Brief – Resume the selected excerpt where it left off.

Source excerpt –

## BEGIN

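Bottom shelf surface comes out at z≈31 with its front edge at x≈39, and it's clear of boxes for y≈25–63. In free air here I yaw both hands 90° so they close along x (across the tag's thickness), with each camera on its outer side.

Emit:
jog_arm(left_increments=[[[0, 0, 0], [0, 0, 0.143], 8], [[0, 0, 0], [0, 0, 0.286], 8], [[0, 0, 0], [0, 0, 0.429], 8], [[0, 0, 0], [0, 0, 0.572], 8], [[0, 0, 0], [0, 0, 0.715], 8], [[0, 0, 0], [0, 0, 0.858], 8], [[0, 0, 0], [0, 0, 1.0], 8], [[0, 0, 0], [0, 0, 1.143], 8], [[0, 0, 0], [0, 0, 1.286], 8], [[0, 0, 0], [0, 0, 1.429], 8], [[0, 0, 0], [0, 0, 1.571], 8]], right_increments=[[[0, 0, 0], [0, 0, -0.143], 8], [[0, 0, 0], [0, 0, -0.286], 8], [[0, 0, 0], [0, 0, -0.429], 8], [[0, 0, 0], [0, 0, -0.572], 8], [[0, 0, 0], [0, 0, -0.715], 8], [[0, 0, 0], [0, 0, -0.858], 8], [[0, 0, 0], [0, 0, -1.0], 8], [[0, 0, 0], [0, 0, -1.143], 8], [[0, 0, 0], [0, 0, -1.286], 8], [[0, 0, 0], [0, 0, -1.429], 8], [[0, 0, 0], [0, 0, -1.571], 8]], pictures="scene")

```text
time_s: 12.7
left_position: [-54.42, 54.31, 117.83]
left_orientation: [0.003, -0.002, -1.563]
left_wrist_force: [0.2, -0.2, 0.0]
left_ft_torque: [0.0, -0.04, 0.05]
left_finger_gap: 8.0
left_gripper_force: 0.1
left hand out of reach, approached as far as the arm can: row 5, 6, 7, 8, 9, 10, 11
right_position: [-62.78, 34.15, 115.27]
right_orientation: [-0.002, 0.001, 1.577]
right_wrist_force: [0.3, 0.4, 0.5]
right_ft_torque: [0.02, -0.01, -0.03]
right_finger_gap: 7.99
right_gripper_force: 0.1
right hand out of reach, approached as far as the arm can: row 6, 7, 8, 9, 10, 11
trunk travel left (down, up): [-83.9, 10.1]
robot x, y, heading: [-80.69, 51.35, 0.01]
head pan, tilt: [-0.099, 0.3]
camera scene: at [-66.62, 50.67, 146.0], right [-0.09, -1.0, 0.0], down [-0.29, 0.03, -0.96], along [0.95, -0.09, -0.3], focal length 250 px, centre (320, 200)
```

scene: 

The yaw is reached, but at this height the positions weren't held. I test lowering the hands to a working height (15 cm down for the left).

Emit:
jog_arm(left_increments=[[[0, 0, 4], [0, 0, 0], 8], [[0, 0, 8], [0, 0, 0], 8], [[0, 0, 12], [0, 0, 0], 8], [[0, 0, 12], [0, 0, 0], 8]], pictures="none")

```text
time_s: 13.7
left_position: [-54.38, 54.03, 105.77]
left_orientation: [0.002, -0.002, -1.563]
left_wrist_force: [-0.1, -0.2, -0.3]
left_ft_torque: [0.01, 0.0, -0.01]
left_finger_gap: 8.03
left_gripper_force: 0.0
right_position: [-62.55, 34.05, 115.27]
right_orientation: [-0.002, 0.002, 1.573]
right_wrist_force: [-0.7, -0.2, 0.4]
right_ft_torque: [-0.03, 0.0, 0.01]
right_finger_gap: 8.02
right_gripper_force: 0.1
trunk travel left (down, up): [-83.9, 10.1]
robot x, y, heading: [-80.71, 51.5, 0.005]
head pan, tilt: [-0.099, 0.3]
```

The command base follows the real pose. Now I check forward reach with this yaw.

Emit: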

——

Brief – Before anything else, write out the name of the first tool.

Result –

## END

Selected excerpt –
## BEGIN

Designing for the Long Haul

We all have seen “modern” buildings that were passé before their time, designs whose “stylin’ shock and awe” faded so fast that they barely survived the ribbon-cutting. In some instances, the urge for progress has led to the destruction of perfectly serviceable buildings. In New York, they tore down Yankee and Shea stadiums, while in Boston they make do, and quite nicely, with Fenway Park (pictured), which opened in 1912. To be fair to my Bronx Bombers, their ballpark, completed in 1923, had a good run, and the new one is designed with homage to the original, though smaller and with more amenities. By comparison, Shea Stadium, born in 1964, was a pup when it was euthanized last year. There was no interest in reprising that design.

The current attention to sustainability too often ignores the need for structures that our great grandchildren will love one hundred years out, while still practical and flexible enough for inevitable changes. Sustainable architecture is not simply about heating and cooling, as important as they are. To endure, even the most practically engineered buildings need to be endearing because buildings need people to help them survive. Despite our architectural pretensions, we have to face it: buildings do not last without loving care.

To get to a future where the things we make carry on, I look to the past for perspective, to see what has lasted, and why. The irony is that some “modern” buildings of yesteryear grew tired quickly despite their original energy. And some brick bastions have crumbled. Pruitt-Igoe, the notorious huge St. Louis housing project, was dynamited! So have been a number of striking Las Vegas ‘statements.’ Obviously, since all sorts of buildings have lasted, style is not the determinant. One argument for modernism is that it is “true to its times.” Well, that hasn’t always worked either. The times changed. Buildings can be modern, or traditional, and last. Or they can NOT last. So what’s the secret?

Dwellings and offices that ignore the people inside them are not sustainable. Of course, mundane buildings that show no heed in their making other than a concern for economy or a prison-like durability (like Pruitt-Igoe, or too many public schools) will engender the same respect that they offer their users; and they will be discarded sooner than planned. The way we make buildings carries messages to inhabitants long into the future–I care for you, so please care for me.

## END

Result –
On the other hand, some flights of imagination remind me of the Paris fashion designs that transform those ethereal skinny models into rigid rocket ships or flouncing puff pastries: it’s a great show, but who lives in those outfits? They become “so last month” so quickly, and that’s their point – so they can do it all over again next spring. When architecture’s highest aspiration is to be a show, an entertainment, it becomes transient (as in Vegas); and we know today that the costs to the earth are too high to simply create a stage set that we discard when the run is over. The shocking effect of the new and unusual may be appropriate for the other arts to make moral and aesthetic points, but architecture has different moral responsibilities.

Our creations must be tended by others, and we fool ourselves if we cut them out of the planning. At the moment, too many architects seem to think that awe alone will do the trick, will save their buildings. They’re kidding themselves because the awe will soon be shucked. And if an over-muscled building seems to dare its owners to try and tear it down, guess what happens?

Thus we architects are handed a difficult task, to work with clients to understand them beyond their physical or economic needs. The shelters we make for them need to shelter their souls as much as their bodies. We need to address an array of psychological wants – a sense of refuge as well as safe haven from the elements; a continuing stimulation that won’t wear off, that comes from the change of weather, or light, or use. Ultimately, the places people inhabit should speak to them, should recall and applaud who they are, reflect where they are and what they do, and celebrate their presence. This, we hope, will inspire them more than us. If it can do both, all the better.

Now comes the really hard part. How do you do that so that generations get a kick out of it? You need to put elemental delights in buildings; timeless spaces and light that will reward regardless of what the currents of time bring. No matter what the style you use, the basics need to be in there: light that changes with the day and season; materials that are warm but age well; spaces that support but also inspire; imagery that projects feelings to speak through the ages. Simple really.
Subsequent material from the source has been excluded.